Often that doesn't happen, said Burke, and the congregation hears
the opposite, a homily "up there in the abstract, too academic.
"This man was very down-to-earth. He did identify the need very
well, the idea of who am I, the self-identity. He used very good, homey
examples that people could immediately connect with. I could imagine that most
people in that congregation had one or the other of the experiences he
mentioned -- mother, father, teacher. Absolutely."
Burke said he thought the priest had an excellent basic statement,
that "we are children of God. A basic statement in 10 words or less is the
unifying principle of the homily.
"His flip side was, 'that's hard to believe,' but he developed it
well, supported with scripture what he said, and held the whole thing
together," Burke said, "in a tight structure."
The homilist did build to a climax, Burke said. "Also, another
good sign the people were with him -- he got laughter. A joke goes flat if they
haven't been listening." This was a read homily, "but well read," said Burke,
"and I have no problem with that. You know darn well it's been prepared."
As for delivery, the homily did seem "to go along on the same note
and at the same pace, though not seriously." The sentences were a bit long --
"not more than 10 words [is recommended] for a nice, punchy oral style, and
always Anglo-Saxon vocabulary, and not Romance language vocabulary.
"And he could have used pauses better," said Burke. "He had some
wonderful lines there that if he'd just thrown them out and maybe lifted the
voice, then taken a pause after them ... " And, "finally, a little thing.

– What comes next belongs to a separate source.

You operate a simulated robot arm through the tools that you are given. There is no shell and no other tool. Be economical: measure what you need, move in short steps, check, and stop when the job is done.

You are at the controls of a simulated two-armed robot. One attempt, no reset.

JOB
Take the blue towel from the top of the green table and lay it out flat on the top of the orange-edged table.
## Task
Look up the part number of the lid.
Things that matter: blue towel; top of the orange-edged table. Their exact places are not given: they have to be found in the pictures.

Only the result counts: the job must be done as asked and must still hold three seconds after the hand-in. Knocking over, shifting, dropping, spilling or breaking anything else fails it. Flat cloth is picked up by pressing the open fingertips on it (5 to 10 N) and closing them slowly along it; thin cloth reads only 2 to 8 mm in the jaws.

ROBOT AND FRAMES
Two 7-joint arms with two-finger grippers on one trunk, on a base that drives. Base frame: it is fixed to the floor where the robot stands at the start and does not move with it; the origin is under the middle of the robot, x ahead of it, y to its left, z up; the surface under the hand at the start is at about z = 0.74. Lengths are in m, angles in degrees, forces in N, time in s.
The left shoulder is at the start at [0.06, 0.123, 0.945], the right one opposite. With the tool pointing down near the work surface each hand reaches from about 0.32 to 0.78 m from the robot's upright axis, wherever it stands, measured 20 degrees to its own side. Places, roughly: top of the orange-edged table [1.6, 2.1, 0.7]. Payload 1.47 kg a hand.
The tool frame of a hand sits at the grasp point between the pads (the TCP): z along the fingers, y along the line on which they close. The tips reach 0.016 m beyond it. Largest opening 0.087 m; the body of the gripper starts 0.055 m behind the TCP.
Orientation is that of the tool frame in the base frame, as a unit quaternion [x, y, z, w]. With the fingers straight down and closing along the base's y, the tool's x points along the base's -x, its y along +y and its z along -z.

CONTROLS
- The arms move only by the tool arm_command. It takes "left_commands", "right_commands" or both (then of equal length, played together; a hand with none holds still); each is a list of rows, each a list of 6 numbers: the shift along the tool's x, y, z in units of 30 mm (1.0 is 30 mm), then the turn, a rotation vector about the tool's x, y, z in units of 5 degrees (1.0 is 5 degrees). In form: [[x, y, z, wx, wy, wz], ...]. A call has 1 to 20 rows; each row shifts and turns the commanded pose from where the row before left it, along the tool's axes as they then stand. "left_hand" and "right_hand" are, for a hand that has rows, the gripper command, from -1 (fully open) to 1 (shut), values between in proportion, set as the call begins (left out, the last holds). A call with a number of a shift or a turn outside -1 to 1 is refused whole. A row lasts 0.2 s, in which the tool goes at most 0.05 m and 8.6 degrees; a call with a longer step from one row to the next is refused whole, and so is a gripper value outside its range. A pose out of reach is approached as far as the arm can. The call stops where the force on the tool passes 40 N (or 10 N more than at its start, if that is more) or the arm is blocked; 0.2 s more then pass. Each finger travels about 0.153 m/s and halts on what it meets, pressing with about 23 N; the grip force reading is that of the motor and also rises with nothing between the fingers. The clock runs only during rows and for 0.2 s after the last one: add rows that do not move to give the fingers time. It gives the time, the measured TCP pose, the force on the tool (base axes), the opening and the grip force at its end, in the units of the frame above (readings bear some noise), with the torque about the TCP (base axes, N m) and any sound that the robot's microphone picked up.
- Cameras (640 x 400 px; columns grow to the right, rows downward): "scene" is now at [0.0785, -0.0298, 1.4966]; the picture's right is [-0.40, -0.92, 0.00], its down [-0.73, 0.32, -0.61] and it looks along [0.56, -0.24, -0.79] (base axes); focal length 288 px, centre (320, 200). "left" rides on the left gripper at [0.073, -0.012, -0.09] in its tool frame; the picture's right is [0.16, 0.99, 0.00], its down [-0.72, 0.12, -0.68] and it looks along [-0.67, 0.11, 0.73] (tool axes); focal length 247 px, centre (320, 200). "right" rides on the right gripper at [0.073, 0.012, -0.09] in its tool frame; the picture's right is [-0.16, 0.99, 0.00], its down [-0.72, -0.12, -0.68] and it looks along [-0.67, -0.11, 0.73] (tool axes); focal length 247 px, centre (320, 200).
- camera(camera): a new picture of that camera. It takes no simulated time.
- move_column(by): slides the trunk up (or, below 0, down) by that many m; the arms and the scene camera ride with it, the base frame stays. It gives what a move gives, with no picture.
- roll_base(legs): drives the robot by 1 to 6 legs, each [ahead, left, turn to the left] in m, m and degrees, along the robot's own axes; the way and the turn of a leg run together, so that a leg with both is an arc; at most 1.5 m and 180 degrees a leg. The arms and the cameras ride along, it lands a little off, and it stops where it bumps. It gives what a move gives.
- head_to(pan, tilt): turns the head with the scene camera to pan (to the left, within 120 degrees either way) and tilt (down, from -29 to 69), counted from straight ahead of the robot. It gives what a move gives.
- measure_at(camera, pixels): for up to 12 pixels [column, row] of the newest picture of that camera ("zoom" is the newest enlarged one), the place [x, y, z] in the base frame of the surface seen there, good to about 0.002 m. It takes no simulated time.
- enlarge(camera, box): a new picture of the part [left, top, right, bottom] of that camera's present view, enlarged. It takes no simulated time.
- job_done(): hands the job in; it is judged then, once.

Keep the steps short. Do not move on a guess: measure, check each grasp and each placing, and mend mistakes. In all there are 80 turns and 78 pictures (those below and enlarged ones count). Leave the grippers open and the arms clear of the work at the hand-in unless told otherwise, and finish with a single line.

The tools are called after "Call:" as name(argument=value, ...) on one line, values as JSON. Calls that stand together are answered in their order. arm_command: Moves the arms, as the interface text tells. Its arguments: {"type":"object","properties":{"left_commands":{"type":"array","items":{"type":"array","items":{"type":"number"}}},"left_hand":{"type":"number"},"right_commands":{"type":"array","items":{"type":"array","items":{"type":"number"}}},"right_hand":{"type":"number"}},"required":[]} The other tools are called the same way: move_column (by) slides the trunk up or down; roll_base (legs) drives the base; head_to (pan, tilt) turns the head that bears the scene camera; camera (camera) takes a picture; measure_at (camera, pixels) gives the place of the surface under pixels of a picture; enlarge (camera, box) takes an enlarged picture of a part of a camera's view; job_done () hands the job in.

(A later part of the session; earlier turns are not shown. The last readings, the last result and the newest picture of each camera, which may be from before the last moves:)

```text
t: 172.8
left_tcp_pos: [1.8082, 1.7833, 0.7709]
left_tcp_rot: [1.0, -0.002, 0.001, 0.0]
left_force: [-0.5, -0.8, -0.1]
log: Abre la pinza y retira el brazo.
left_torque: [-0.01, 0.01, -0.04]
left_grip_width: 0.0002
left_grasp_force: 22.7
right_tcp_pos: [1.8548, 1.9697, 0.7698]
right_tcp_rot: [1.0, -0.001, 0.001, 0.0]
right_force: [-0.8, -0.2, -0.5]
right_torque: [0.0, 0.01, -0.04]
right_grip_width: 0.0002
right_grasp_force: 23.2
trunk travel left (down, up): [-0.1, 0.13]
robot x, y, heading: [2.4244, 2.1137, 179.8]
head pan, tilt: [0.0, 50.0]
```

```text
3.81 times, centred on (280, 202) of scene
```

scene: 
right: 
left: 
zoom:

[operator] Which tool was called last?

I
don't think he was sensitive enough -- perhaps not even aware of it -- that he
used nothing but male pronouns and male examples. I think he could have better
recognized that there are in fact two sexes in the world."
This homilist, said Burke, "had a nice voice, pleasant and with a
resonance that carried well, one in which you put confidence, and it was
relaxed. He had good energy, wasn't dragging. Consequently he made us
interested in his well-developed, well-delivered homily."